* STORED DATA

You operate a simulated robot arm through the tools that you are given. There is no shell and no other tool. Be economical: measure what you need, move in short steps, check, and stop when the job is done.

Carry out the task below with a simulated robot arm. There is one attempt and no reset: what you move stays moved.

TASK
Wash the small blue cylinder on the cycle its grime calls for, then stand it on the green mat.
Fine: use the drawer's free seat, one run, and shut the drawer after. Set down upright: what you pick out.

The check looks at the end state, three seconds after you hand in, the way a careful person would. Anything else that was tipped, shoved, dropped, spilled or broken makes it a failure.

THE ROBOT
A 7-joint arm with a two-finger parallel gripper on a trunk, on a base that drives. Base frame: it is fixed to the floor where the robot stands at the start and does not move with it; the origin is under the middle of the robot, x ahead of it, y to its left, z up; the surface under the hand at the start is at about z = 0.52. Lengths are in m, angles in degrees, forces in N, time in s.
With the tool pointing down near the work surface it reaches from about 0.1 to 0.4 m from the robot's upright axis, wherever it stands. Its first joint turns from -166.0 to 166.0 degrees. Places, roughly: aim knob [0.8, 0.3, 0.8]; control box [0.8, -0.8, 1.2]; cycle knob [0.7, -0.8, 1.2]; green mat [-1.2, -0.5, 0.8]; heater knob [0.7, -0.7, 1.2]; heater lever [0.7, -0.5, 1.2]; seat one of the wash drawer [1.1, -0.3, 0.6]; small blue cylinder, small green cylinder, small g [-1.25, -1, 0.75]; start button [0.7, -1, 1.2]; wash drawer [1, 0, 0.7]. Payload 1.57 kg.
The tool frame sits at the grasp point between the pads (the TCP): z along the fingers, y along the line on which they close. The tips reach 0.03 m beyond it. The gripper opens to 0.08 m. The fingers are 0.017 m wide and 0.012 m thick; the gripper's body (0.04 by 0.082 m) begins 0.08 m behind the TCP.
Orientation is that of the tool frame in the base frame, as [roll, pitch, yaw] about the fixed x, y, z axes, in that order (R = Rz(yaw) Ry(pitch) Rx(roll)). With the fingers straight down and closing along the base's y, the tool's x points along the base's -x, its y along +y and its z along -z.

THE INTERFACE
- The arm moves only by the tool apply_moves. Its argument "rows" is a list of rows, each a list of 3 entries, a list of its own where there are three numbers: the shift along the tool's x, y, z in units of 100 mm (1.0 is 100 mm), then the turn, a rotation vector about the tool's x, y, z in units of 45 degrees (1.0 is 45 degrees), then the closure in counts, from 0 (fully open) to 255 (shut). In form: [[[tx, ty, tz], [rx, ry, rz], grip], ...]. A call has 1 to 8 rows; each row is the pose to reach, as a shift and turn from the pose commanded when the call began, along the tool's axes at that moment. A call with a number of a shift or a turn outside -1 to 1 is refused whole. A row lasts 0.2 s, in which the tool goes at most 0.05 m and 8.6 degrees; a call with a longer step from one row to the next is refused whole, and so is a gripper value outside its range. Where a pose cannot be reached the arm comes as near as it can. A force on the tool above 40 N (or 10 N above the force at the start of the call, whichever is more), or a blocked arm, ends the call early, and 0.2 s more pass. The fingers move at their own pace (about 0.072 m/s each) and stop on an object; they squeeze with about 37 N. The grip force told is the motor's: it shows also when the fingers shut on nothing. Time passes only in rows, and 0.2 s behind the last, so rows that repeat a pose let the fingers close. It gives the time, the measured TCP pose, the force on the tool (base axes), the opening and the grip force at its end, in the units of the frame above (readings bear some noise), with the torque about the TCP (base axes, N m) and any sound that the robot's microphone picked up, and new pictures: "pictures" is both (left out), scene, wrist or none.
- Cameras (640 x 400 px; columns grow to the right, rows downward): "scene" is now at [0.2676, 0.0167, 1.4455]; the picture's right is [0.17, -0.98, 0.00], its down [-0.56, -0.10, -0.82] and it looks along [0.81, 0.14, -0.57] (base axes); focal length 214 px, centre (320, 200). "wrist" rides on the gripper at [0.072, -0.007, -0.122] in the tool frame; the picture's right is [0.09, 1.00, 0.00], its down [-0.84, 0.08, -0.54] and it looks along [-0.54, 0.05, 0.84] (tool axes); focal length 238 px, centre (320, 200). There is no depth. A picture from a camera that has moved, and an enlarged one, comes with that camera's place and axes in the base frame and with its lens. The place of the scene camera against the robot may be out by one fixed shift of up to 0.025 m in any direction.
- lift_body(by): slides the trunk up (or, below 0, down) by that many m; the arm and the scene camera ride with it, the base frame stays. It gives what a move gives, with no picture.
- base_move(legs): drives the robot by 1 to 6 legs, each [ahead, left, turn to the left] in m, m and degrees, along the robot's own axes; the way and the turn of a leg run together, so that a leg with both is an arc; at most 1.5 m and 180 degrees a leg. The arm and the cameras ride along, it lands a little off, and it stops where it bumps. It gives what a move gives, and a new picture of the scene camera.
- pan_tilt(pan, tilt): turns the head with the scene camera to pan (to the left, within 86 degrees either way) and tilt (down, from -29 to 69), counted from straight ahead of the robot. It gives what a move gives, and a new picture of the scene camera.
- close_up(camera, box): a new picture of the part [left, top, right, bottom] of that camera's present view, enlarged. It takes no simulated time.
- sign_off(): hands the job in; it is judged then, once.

* AIM OF THE EXERCISE
Give the complete listing a second time, exactly as it reads.

* SOLVED EXERCISE
You operate a simulated robot arm through the tools that you are given. There is no shell and no other tool. Be economical: measure what you need, move in short steps, check, and stop when the job is done.

Carry out the task below with a simulated robot arm. There is one attempt and no reset: what you move stays moved.

TASK
Wash the small blue cylinder on the cycle its grime calls for, then stand it on the green mat.
Fine: use the drawer's free seat, one run, and shut the drawer after. Set down upright: what you pick out.

The check looks at the end state, three seconds after you hand in, the way a careful person would. Anything else that was tipped, shoved, dropped, spilled or broken makes it a failure.

THE ROBOT
A 7-joint arm with a two-finger parallel gripper on a trunk, on a base that drives. Base frame: it is fixed to the floor where the robot stands at the start and does not move with it; the origin is under the middle of the robot, x ahead of it, y to its left, z up; the surface under the hand at the start is at about z = 0.52. Lengths are in m, angles in degrees, forces in N, time in s.
With the tool pointing down near the work surface it reaches from about 0.1 to 0.4 m from the robot's upright axis, wherever it stands. Its first joint turns from -166.0 to 166.0 degrees. Places, roughly: aim knob [0.8, 0.3, 0.8]; control box [0.8, -0.8, 1.2]; cycle knob [0.7, -0.8, 1.2]; green mat [-1.2, -0.5, 0.8]; heater knob [0.7, -0.7, 1.2]; heater lever [0.7, -0.5, 1.2]; seat one of the wash drawer [1.1, -0.3, 0.6]; small blue cylinder, small green cylinder, small g [-1.25, -1, 0.75]; start button [0.7, -1, 1.2]; wash drawer [1, 0, 0.7]. Payload 1.57 kg.
The tool frame sits at the grasp point between the pads (the TCP): z along the fingers, y along the line on which they close. The tips reach 0.03 m beyond it. The gripper opens to 0.08 m. The fingers are 0.017 m wide and 0.012 m thick; the gripper's body (0.04 by 0.082 m) begins 0.08 m behind the TCP.
Orientation is that of the tool frame in the base frame, as [roll, pitch, yaw] about the fixed x, y, z axes, in that order (R = Rz(yaw) Ry(pitch) Rx(roll)). With the fingers straight down and closing along the base's y, the tool's x points along the base's -x, its y along +y and its z along -z.

THE INTERFACE
- The arm moves only by the tool apply_moves. Its argument "rows" is a list of rows, each a list of 3 entries, a list of its own where there are three numbers: the shift along the tool's x, y, z in units of 100 mm (1.0 is 100 mm), then the turn, a rotation vector about the tool's x, y, z in units of 45 degrees (1.0 is 45 degrees), then the closure in counts, from 0 (fully open) to 255 (shut). In form: [[[tx, ty, tz], [rx, ry, rz], grip], ...]. A call has 1 to 8 rows; each row is the pose to reach, as a shift and turn from the pose commanded when the call began, along the tool's axes at that moment. A call with a number of a shift or a turn outside -1 to 1 is refused whole. A row lasts 0.2 s, in which the tool goes at most 0.05 m and 8.6 degrees; a call with a longer step from one row to the next is refused whole, and so is a gripper value outside its range. Where a pose cannot be reached the arm comes as near as it can. A force on the tool above 40 N (or 10 N above the force at the start of the call, whichever is more), or a blocked arm, ends the call early, and 0.2 s more pass. The fingers move at their own pace (about 0.072 m/s each) and stop on an object; they squeeze with about 37 N. The grip force told is the motor's: it shows also when the fingers shut on nothing. Time passes only in rows, and 0.2 s behind the last, so rows that repeat a pose let the fingers close. It gives the time, the measured TCP pose, the force on the tool (base axes), the opening and the grip force at its end, in the units of the frame above (readings bear some noise), with the torque about the TCP (base axes, N m) and any sound that the robot's microphone picked up, and new pictures: "pictures" is both (left out), scene, wrist or none.
- Cameras (640 x 400 px; columns grow to the right, rows downward): "scene" is now at [0.2676, 0.0167, 1.4455]; the picture's right is [0.17, -0.98, 0.00], its down [-0.56, -0.10, -0.82] and it looks along [0.81, 0.14, -0.57] (base axes); focal length 214 px, centre (320, 200). "wrist" rides on the gripper at [0.072, -0.007, -0.122] in the tool frame; the picture's right is [0.09, 1.00, 0.00], its down [-0.84, 0.08, -0.54] and it looks along [-0.54, 0.05, 0.84] (tool axes); focal length 238 px, centre (320, 200). There is no depth. A picture from a camera that has moved, and an enlarged one, comes with that camera's place and axes in the base frame and with its lens. The place of the scene camera against the robot may be out by one fixed shift of up to 0.025 m in any direction.
- lift_body(by): slides the trunk up (or, below 0, down) by that many m; the arm and the scene camera ride with it, the base frame stays. It gives what a move gives, with no picture.
- base_move(legs): drives the robot by 1 to 6 legs, each [ahead, left, turn to the left] in m, m and degrees, along the robot's own axes; the way and the turn of a leg run together, so that a leg with both is an arc; at most 1.5 m and 180 degrees a leg. The arm and the cameras ride along, it lands a little off, and it stops where it bumps. It gives what a move gives, and a new picture of the scene camera.
- pan_tilt(pan, tilt): turns the head with the scene camera to pan (to the left, within 86 degrees either way) and tilt (down, from -29 to 69), counted from straight ahead of the robot. It gives what a move gives, and a new picture of the scene camera.
- close_up(camera, box): a new picture of the part [left, top, right, bottom] of that camera's present view, enlarged. It takes no simulated time.
- sign_off(): hands the job in; it is judged then, once.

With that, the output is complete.